See, I was riding a high from a couple weeks prior, when I surreptitiously picked up a group of Wilson’s Storm-Petrels on Jordan Lake following the passage of Tropical Storm Ernesto.  The endorphin high from that legitimately great find was still coursing through my veins every time I headed out in the field, and I had probably convinced myself at the time that I was a slightly sharper birder than I really was.  I considered myself sharp enough that when I spotted a flocking group of terns fishing on a far arm of Jordan Lake, I found at least one that I was comfortable calling Common Tern, rather than the more expected Forster’s.

Now Common Tern is not a state rarity by any means, but it’s somewhat uncommon this far inland where Forster’s Terns move through the area in some numbers in mid-fall.  This is where the memory gets a little hazy, because I don’t remember what specifically about the birds in question led me to this conclusion.  Perhaps I really did see a grayer body, a bright red bill.  There was, definitively, a black cap at a time when most Forster’s have transitioned to their bandito mask so perhaps I was on the right track, but there’s really no way of knowing for sure.

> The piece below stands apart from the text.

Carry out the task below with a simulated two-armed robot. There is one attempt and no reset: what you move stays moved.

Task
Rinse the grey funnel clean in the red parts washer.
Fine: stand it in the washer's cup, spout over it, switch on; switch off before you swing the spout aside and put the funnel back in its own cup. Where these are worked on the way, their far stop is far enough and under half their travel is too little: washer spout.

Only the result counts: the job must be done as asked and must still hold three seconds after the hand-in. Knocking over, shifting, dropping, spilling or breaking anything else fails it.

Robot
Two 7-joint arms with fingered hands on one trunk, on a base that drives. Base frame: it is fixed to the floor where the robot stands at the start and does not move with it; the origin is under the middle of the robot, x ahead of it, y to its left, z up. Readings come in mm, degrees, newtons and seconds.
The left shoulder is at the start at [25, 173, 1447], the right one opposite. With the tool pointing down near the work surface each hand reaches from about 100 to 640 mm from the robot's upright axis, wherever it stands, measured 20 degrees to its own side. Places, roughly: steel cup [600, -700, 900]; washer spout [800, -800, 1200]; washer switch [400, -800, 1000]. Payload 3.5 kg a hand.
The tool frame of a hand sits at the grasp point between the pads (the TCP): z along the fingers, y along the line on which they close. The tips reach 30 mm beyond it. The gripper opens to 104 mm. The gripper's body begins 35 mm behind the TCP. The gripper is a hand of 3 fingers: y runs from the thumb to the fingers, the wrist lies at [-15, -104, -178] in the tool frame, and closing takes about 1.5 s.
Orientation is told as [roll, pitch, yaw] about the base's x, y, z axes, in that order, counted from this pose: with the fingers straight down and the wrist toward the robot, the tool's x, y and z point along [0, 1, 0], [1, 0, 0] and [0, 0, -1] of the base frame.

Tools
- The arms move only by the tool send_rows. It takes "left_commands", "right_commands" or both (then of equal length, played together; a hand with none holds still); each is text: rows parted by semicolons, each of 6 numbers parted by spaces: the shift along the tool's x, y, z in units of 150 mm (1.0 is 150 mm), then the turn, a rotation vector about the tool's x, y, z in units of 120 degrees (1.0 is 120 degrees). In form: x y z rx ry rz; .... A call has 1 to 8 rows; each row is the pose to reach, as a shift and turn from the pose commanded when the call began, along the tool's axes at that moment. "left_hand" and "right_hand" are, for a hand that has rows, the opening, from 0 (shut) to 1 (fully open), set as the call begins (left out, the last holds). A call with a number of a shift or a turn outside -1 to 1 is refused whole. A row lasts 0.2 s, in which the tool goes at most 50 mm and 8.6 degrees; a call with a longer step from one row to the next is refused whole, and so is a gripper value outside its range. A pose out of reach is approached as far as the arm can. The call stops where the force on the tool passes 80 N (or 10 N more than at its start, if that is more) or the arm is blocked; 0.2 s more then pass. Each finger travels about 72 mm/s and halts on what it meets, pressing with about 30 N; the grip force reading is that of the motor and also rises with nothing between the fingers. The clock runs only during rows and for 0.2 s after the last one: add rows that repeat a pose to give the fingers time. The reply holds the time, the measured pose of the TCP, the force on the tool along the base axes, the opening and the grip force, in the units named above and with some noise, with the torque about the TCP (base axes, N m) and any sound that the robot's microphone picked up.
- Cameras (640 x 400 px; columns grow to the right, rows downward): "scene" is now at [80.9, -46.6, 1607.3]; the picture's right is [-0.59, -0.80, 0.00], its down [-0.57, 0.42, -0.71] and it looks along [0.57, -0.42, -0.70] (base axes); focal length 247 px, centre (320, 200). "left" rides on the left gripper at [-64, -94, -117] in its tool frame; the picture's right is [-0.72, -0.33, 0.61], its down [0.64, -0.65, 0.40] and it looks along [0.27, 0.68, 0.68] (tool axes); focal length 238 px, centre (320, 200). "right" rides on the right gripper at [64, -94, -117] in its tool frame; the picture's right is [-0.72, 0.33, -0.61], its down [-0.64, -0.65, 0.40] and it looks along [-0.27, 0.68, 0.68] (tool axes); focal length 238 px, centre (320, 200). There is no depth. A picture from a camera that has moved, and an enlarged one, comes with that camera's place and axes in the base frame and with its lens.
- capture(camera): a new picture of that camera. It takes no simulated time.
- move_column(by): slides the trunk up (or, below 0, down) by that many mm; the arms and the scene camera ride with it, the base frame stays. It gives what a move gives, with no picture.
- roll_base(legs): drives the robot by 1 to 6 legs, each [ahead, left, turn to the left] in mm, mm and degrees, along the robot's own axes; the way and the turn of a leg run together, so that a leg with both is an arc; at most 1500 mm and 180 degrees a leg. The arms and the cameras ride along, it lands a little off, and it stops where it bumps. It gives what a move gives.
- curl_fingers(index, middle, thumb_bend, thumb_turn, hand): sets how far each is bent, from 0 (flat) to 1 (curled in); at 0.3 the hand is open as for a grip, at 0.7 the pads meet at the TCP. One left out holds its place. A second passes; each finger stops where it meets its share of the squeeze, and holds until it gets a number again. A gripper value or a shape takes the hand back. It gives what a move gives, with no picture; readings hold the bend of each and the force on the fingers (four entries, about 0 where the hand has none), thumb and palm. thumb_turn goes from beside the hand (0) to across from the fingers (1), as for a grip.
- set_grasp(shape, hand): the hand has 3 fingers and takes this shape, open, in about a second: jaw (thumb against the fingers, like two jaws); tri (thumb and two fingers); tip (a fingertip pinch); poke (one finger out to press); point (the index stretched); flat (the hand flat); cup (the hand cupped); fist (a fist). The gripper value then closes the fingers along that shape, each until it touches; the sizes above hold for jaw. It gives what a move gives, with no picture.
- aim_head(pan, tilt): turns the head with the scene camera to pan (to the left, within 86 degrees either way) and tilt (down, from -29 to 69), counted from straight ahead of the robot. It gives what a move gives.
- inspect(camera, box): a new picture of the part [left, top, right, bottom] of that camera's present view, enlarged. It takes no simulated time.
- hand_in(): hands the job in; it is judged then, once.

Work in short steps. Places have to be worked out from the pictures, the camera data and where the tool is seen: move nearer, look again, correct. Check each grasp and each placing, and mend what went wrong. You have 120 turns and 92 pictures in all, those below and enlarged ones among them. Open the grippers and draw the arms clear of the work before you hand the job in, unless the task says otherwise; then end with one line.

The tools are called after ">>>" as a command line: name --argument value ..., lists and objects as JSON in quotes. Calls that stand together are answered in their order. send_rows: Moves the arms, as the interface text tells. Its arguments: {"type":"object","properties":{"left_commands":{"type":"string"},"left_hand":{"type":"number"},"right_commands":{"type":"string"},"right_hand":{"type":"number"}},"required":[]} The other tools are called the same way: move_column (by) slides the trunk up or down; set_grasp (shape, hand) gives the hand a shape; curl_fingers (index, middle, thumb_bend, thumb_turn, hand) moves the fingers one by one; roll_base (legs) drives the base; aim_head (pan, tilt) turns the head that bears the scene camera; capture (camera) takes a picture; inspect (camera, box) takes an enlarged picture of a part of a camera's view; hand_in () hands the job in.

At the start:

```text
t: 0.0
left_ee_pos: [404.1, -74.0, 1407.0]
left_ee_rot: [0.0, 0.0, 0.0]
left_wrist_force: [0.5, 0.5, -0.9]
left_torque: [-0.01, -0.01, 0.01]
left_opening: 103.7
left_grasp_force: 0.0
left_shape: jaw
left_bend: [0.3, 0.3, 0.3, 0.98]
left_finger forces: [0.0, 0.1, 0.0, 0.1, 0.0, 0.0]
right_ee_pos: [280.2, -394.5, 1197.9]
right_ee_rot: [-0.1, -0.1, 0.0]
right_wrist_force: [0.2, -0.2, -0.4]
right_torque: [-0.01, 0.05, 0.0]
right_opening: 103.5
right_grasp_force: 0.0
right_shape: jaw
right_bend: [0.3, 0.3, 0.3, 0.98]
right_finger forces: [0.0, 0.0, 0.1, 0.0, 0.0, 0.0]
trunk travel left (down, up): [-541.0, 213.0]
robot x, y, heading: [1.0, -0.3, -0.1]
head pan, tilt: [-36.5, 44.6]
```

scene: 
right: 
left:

So what to do?  It’s not as if removing this particular sighting interferes with my life list, it merely pushes the date of my first Common Tern down the road a few months.  The only potential issue is that this remains my only Common Tern in Chatham County and, as a new-found county lister, that’s no small thing anymore.  So do I cut my losses and throw up my hands, or do I trust that my past self knew what he was doing and stick with it?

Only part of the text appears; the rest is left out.